Óscar Sánchez: «¡Paternidad, divino tesoro!»

Los hijos están en este mundo para preocuparnos!
Paul Newman en Road to perdition

Traer al mundo uno varios hijos es un acto no por habitual menos infestado de paradojas, y sin embargo hay que comprenderlo bien para no meter la pata hasta el fondo el resto de su (de él, ella, o ambos) vida. Cuando en la teología se preguntaba el porqué Dios mismo había creado el mundo, la respuesta más rápida era que lo había hecho por amor a sus criaturas. Mentes más suspicaces objetaron que no es posible un amor previo a la existencia de la criatura amada, pero su penetración no llegaba a tanto como para percatarse de que quizá no haya otra forma de amor que la que nace de la voluntad de amor. Lo decía La Rouchefoucauld y así lo intitulo también Truffaut: el amante es el enamorado primeramente del amor, que luego ya buscará con mayor o menor tino su objeto.
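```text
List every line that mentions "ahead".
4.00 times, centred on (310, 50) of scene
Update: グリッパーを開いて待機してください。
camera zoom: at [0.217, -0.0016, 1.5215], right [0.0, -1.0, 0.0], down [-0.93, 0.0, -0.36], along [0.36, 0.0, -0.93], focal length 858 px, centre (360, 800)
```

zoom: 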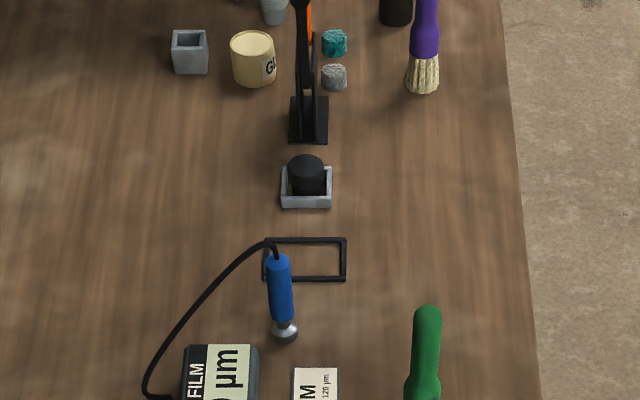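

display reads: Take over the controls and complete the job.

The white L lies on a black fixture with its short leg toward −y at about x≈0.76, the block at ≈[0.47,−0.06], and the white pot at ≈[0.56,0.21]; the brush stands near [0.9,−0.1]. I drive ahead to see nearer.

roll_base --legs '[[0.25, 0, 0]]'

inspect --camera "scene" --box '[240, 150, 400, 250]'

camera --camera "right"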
Después está el imperativo biológico: el hijo suele ser hijo de la necesidad antes que de sus progenitores, que pronto se las ingeniarán para hacer de la necesidad virtud y quererle como si fuera suyo en primera instancia[1]. Y por último tenemos el hecho tremebundo de que el crío no es un crío, sino un hombre en estado de ensayo, con todo lo amenazador y excitante de la expresión, como si los hijos fuesen el producto de un científico loco.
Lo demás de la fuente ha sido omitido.